You like that? I designed it for a bunch of t-shirts. I'm so cool!
Last night was our annual Brownie backyard campout. Since we have no backyard to speak of, we held it at my co-leader's house. We did this last year, when we just had one troop of 8 girls, and we had a blast. This year we have one troop of 10 girls (Vicki's) and another troop of 6 (Lexi's). Since they've done a lot together over the past year, we decided to just combine them. Although we had one girl that didn't come and one who didn't spend the night, we still had 14 girls between the ages of 5 and 8 packed into tents in a quiet residential area. Plus 2 future Girl Scouts: Ellie and my co-leader's daughter Katie, who are the same age. And 4 adults, one of whom didn't stay the night. Yeah, I know, I'm crazy.

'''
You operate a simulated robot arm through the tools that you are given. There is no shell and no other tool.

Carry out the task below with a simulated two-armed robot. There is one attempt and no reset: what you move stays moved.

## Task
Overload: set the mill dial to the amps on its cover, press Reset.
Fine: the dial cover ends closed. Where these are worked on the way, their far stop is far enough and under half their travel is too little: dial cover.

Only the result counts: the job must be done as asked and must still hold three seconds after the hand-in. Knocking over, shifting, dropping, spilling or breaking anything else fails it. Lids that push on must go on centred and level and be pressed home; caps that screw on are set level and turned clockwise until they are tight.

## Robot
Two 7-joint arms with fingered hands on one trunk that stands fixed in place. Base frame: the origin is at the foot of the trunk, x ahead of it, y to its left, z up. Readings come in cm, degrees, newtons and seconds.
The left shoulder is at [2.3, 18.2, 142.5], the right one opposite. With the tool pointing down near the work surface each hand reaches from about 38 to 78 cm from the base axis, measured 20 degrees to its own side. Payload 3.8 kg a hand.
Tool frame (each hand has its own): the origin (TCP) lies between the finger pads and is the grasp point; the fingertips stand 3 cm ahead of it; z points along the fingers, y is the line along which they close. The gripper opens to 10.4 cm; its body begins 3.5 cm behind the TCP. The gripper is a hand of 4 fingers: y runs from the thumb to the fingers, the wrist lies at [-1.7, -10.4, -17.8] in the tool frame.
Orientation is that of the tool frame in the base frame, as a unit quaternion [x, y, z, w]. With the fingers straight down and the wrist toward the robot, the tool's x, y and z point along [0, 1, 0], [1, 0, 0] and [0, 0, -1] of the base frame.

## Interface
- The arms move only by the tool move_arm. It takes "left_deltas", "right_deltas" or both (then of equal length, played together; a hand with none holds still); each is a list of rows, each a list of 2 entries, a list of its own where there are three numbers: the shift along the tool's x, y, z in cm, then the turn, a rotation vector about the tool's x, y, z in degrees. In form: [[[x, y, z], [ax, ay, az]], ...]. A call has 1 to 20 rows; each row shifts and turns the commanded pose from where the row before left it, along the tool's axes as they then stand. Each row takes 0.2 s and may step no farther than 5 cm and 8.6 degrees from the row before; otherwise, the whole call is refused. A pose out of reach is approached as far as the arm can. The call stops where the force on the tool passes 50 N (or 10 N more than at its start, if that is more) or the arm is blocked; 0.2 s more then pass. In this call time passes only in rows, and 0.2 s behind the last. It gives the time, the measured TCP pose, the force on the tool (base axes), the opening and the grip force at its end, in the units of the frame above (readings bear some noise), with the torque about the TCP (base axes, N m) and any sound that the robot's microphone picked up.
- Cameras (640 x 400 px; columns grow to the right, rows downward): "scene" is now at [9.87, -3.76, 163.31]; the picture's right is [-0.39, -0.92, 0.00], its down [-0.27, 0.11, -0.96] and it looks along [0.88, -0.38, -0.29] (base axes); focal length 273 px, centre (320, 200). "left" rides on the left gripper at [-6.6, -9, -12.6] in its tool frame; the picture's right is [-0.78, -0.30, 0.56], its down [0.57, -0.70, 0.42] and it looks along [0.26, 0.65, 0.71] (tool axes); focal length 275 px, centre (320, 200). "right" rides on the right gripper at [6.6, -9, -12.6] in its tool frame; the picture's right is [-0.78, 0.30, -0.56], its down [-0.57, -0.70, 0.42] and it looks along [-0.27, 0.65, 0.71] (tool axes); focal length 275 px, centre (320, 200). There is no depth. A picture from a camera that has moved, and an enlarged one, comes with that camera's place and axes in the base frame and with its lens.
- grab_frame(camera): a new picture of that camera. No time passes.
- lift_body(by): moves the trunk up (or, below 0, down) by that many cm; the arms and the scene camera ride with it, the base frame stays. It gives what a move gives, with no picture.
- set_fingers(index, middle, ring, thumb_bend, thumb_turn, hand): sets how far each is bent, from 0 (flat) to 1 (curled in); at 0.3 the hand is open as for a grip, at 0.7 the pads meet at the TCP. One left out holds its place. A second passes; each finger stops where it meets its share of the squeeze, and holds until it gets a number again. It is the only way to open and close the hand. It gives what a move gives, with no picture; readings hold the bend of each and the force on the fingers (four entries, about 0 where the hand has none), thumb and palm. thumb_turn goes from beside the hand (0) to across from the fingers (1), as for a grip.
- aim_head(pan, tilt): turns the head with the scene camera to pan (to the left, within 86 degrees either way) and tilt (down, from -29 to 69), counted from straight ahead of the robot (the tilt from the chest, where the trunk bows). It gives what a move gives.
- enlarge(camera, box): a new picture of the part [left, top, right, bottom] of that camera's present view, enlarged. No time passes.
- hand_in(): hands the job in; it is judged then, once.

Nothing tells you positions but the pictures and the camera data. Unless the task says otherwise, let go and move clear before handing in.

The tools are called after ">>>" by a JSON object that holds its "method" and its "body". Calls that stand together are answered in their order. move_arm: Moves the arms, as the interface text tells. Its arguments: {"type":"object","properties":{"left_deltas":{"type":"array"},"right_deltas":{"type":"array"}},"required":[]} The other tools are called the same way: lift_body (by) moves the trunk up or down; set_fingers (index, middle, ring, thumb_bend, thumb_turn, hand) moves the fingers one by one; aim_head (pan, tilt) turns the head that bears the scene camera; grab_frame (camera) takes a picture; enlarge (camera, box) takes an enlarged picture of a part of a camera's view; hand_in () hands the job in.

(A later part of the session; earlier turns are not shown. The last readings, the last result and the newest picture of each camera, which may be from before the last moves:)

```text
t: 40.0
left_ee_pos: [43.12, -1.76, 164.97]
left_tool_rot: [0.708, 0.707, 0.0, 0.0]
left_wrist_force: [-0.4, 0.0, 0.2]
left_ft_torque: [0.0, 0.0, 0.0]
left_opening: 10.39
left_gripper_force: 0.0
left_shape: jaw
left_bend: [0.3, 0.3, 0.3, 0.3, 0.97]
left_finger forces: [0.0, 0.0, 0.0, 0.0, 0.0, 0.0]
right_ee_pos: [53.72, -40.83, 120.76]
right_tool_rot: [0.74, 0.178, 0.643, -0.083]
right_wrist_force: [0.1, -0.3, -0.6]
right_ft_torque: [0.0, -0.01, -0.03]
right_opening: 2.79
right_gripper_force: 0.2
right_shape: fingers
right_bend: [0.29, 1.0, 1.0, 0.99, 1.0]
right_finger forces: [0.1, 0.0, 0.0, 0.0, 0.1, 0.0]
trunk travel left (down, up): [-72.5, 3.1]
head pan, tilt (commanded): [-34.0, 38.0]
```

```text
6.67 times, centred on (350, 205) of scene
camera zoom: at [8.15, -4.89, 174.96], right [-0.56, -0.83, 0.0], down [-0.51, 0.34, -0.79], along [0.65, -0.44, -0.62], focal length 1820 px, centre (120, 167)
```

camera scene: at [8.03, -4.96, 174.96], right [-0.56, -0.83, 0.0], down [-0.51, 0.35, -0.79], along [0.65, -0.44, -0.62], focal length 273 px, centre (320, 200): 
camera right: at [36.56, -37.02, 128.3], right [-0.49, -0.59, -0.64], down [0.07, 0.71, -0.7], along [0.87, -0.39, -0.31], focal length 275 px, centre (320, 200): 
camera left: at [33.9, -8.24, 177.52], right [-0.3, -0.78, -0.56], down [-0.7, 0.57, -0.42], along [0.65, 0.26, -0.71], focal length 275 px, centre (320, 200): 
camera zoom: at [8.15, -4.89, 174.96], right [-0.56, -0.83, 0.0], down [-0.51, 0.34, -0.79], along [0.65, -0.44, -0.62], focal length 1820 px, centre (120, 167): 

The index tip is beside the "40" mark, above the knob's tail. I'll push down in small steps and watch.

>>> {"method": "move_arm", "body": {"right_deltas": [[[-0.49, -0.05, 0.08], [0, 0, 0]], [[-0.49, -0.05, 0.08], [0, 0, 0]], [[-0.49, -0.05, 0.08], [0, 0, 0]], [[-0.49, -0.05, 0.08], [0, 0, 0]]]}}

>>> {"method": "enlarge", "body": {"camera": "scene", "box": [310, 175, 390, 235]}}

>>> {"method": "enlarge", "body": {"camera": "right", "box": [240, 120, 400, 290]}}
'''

Well, we had fun. We earned our Making Music Try-it (the patches Brownies earn for the front of their uniforms). We danced to different styles of music, everything from Hannah Montana (oh, the screaming) to Skip to My Lou. Yes, they skipped. We sang in a round. We played "Mary Had a Little Lamb" on water glasses. And we learned the most awesome action song a group of Girl Scouts ever learned, and we hope to perform it at our neighborhood campout in the Spring. We also ate hot dogs and cooked the obligatory s'mores over a campfire provided by a wonderful contraption known as a portable fire pit. Then, at 10:00, after a quiet chorus of "Taps", we sent the girls off to bed.
At midnight we finally got the last two girls to stop giggling after threatening - in the I Am So Not Joking This Time and Just You Try Me voice - to call their moms to come pick them up.
At 3:00 in the morning us three adults were awakened by what has nicely been termed a "domestic dispute" erupting in my friend's backdoor neighbors' house. It was a doozy - screaming, shouting, banging, swearing, you name it. The three of us leapt out of bed and called the police. The 911 operator lazily noted our complaint until we mentioned that we had 16 little girls sleeping in tents in the backyard, at which point they leapt into action and summoned not one, but three patrol cars. Apparently the couple had just returned from a "night out" (read: the bar), and the man was, as the officer put it, wasted. The girl apparently claimed she wasn't frightened, just angry. Well, she may not have beenfrightened, but we sure as heck were. Fortunately the police broke up the altercation, the girl left for her friend's house, and the guy went to bed to sleep it off. All I can say is I hope he had a lovely time at 7am when the Brownies woke up. Serves him right. Mercifully, only one of the Brownies claimed to have heard anything, and she apparently has enough trust in us leaders that when she heard our voices she figured we had the situation under control and went right back to sleep. Not so for us, of course. We finally went back to bed at 5:00 and dozed off and on until the girls woke up, cheerfully, at 7:00.
So now I'm attempting to function on roughly two hours of sleep (turning on a movie for the girls and staring at the computer screen for two hours is functioning, right?), and of course the girls are already talking about what we should do at next year's campout.